Lots of Parking: Land Use in a Car Culture, John A. Jakle and Keith A. Sculle, Center for American Places/University of Virginia Press, 2004
A great title, a great subject, and a great book. Just the other day we were saying “why aren’t there more books about parking?” Well now there are.
Window Seat: Reading the Landscape from the Air, Gregory Dicum, Chronicle Books, 2004
Another one of those “Geez, we should have thought of that” titles. But there is room for more, as this is a very basic overview, and dwells much on reading the natural topographic features. We recommend that the author does a sequel: “Guide to Using Your GPS Receiver to Figure Out The Exact Location of the Places You See Out the Window of the Airplane.”
Houston Freeways: A Historical and Visual Journey, Erik Slotboom, 2003
One of the best publications to come out of any press in 2003 is this self-published textbook about the freeway system of the nation’s fourth largest city. The author, a Houstonian in his mid thirties, worked in the energy industry, then the software industry, started a website on Houston highways in 2000, and after being let go in the dotcom bust, set to work on this epic work of stunning clarity, modesty, and honesty.
The Lake Project, David Maisel, Nazraeli Press, 2004
A big square flat thin book, like we have come to expect from Nazraeli, with 77 images of the multicolored phantasmagoric swirls, ponds, puddles, pools, and piles of Owens Lake, as seen through the lens of David Maisel's camera, while flying above the lakebed. This work was featured as part of a digital projection in the CLUI exhibit Diversions and Dislocations: California’s Owens Valley.
Invisible Frontier: Exploring the Tunnels, Ruins, and Rooftops of Hidden New York, L.B. Deyo and David “Lefty” Leibowitz, Three Rivers Press, 2004
The overdressed hipsters behind the infiltrative Jinx Project discuss some of their urban and infrastructural spelunking and surmountings, as if they were doing us a favor, which they are, of course – saving the rest of us the trouble of having to climb on to the roof of the Tweed Courthouse and such. The value of the research, thoughtstyling, and ground-truthing inherent in the project would be a lot easier to ingest without the faux-secret-government-speak and the conquering attitude.
Killing Ground, John Huddleston, Center for American Places/Johns Hopkins, 2002
Historical images from the Civil War are juxtaposed with contemporary color photographs of the same places by the author.
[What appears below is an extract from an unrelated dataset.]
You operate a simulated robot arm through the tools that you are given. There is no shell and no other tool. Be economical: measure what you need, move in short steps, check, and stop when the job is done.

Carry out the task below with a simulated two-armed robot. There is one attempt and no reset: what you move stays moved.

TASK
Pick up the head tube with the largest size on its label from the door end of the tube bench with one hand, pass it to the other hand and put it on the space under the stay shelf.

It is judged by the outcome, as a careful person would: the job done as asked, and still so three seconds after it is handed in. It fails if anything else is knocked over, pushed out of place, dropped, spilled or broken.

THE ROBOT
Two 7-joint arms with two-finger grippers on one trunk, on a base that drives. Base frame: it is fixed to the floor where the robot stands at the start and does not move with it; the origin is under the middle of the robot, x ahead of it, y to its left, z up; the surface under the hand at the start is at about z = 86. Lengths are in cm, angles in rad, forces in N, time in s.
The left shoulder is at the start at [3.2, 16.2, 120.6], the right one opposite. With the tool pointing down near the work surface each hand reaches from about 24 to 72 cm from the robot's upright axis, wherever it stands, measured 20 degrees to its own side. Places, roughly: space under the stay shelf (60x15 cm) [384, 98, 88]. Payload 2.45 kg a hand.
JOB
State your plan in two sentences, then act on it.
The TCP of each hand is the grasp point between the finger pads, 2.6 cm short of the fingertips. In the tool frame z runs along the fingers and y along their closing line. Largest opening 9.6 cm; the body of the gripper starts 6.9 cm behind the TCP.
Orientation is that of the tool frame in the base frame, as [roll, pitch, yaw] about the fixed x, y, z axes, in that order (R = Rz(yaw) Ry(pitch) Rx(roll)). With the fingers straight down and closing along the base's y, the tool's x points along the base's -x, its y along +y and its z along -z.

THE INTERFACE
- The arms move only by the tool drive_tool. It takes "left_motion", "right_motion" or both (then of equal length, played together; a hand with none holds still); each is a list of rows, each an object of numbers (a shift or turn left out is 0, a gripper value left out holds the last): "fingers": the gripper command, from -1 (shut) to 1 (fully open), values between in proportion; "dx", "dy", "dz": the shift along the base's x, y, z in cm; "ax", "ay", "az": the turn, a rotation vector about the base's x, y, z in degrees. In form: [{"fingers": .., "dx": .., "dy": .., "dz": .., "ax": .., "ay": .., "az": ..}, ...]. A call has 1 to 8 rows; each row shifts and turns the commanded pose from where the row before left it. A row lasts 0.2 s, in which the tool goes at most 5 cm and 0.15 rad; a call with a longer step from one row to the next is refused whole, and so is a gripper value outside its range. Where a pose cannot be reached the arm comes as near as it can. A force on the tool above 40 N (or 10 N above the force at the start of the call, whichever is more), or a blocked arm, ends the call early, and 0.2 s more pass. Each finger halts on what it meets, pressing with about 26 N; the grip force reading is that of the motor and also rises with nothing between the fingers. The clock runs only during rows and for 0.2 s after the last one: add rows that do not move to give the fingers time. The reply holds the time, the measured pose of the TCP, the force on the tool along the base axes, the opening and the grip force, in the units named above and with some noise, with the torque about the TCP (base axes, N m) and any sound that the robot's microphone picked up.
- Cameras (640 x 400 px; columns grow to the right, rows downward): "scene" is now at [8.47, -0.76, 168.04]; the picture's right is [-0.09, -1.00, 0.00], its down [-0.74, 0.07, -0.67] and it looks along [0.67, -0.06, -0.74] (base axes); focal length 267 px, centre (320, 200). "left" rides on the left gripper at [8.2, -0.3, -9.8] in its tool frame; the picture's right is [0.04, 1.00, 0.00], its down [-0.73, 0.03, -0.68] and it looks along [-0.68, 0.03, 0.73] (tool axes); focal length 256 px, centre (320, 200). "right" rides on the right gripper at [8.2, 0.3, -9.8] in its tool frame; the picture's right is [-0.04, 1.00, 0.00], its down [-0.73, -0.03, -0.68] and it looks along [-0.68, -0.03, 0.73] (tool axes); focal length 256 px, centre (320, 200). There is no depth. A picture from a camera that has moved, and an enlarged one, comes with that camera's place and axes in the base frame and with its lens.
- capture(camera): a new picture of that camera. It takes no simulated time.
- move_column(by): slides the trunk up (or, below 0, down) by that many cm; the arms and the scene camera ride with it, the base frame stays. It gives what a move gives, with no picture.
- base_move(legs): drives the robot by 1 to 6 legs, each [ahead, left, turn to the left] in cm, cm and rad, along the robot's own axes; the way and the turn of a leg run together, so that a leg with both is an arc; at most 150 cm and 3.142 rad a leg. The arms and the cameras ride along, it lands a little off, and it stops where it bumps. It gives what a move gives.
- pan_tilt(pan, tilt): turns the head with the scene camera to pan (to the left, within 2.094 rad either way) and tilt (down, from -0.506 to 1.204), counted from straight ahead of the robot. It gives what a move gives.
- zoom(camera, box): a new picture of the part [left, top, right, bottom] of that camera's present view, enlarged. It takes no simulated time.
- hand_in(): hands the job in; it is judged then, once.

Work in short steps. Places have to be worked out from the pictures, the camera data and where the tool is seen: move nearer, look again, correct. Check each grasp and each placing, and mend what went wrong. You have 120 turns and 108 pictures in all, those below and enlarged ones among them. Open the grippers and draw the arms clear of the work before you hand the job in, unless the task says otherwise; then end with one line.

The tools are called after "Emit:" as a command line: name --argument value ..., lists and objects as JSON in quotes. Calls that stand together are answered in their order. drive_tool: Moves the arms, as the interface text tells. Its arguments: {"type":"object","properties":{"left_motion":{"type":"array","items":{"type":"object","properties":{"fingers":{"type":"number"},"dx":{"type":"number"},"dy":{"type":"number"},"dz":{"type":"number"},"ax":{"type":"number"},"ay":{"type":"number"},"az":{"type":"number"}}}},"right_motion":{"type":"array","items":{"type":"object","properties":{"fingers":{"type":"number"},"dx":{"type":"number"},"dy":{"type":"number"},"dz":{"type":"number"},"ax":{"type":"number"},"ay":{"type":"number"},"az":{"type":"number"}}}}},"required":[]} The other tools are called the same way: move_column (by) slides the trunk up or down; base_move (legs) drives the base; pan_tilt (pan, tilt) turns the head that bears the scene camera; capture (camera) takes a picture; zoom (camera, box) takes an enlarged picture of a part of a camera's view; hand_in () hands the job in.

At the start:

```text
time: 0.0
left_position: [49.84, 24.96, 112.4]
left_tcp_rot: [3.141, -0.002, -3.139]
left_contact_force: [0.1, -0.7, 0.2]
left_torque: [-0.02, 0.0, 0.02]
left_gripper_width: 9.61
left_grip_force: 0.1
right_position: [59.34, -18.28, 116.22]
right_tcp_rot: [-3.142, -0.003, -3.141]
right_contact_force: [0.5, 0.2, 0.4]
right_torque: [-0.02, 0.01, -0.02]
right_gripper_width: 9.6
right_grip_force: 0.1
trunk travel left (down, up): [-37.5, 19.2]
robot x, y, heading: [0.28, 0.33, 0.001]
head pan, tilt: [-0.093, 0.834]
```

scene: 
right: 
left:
Not a rephotographic project, but rather a site selection project, where the images reveal the ghosts that lurk in everyday areas, the residential streets, strip malls, playing fields, parking lots, and places in between these places, that are now, still and will always be those same killing fields.
Face to Face with the Bomb: Nuclear Reality After the Cold War, Paul Shambroom, Center for American Places/Johns Hopkins University Press, 2003
Like Robert Del Tredici’s mid 1980’s books like At Work in the Field of the Bombs, this new book shows the state of the nuclear warfare landscape of the US today – in 2003. Big clear photos in vivid color, just as they should be. Another great book from the Center for American Places’ Creating the North American Landscape series, published by Johns Hopkins.
Delta Primer: A Field Guide to the California Delta, Jane Wolff, William Stout Publishers, 2003
This elusive and mysterious part of California is perfectly captured in this unusual publication, which presents the Delta as a set of playing cards, each describing a feature of the region for consideration.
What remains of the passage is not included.